Loving Worcester Action: Say Hi To Neighbors

People ask me all the time, “Now that your son has left and you have an empty nest, when are you going to move?” They ask as if I’ve been stuck in Worcester all these years. Why would I move? I love my house! I love my neighborhood!”
— Sarah on why she is so attached to living in Worcester

Sarah is on a neighborhood high when I catch her on the phone.  She has just experienced the warm glow of connection at her neighborhood’s annual block party the night before.  The weekend after Labor Day, her neighbors take up the street, bring out a pot luck feast and laugh into the wee hours of the night.  When Sarah moved into this neighborhood off of Chandler and June Streets in 1999, a pair of sisters in the house next door brought over a cake and introduced themselves.  Sarah passed this gift of welcome along to all the newcomers who joined the street tribe over the years.  She claims she never would have made it as a single parent if she hadn’t had her neighbors.  Several of them own each other’s keys and watch over houses and pets during vacation time away.  They even own a collective snow blower. Even though Sarah has no family nearby, she never had a hard time with the question of “emergency contact”.  Her neighbors filled that role even picking up her son at times if he had to go home sick from school.  “It really does take a village and I was lucky to land in a village,” Sarah muses, claiming that her neighbors will do almost anything for each other to make life a bit easier in a somewhat disconnected world.  Sure, there are tiny spats especially over the rights to on-street parking spaces in the winter months, but all in all, her neighbors are the ones who are there for her.  "We have each other's backs," she declares. She feels safe and at home.  Why would she want to leave?

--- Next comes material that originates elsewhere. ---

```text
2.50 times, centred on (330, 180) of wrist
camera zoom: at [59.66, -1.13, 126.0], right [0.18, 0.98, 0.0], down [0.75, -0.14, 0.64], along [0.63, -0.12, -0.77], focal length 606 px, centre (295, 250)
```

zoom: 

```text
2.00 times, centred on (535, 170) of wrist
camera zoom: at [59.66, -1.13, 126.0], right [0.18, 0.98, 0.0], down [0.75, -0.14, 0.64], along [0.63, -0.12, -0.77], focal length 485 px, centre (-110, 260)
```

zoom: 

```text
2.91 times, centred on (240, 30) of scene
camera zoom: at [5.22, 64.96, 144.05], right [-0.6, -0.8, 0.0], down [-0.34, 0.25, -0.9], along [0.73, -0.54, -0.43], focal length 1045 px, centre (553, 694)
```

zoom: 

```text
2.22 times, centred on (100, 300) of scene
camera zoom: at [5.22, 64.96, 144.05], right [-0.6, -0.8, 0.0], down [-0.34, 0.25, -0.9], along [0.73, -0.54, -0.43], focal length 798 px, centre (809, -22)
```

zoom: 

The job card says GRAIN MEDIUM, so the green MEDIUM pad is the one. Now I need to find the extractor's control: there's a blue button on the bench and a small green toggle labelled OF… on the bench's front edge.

Think about these two questions about where you live:  Could you call on a neighbor for help if you needed it?  Do you trust your neighbors?

It is the quality and intensity of our real and lived social connections that can make or break our attachment to a particular place.  Neighbors sometimes pick up the slack for those of us movers who are far away from family, creating a neighborhood culture of caring that binds.  It only takes one or two residents to help spark a shift in a neighborhood.  Block parties, collective yard sales, book clubs, game nights, seed exchanges, barbecues are all ways to build neighborhood cohesion.  Melody Warnick describes a neighborhood that has had weekly Sunday night dinners for years.  This tradition started with five families and has since grown to over fifty families.  The host family is in charge of cooking, set up and clean-up.  People come within walking distance and share that one meal together each week.  If one is feeling a bit anti-social, one can just bring a Tupperware container and take the meal to go. 

Melody Warnick was not up for organizing something so labor intensive as a neighborhood feast.  She began with a simple “hi” to her neighbors and a determination to know everyone by name.  She also ramped up her commitment by inviting one neighbor family over for a sit-down dinner.  This may seem like an insignificant gesture but consider this:  In fifteen years of living on our street, we have never once invited the family next door inside our house to break bread.  Our kids have trick or treated together.  We have talked over the fence but there is something decidedly intimate and boundary crossing in entering one’s home and sharing food. 

Now technology is in the game to shrink the neighborhood into a collective.  We received an invitation to sign up for Nextdoor, a free social network site that serves as an online public meeting space for a particular neighborhood.  On the network, neighbors post requests for recommendations for plumbers, tree experts, painters and roofers.  We may get a warning of a rash of car break-ins, a siting of a coyote wandering the street or a plea to be on the lookout for a lost dog.  One woman two streets away was distraught last month because a car had hit and killed her dog.  Fostering an active online neighborhood may not be as intimate as having a neighbor over for dinner.  However, keeping tabs on what is happening on the streets outside our doors makes the neighborhood feel less anonymous and safer.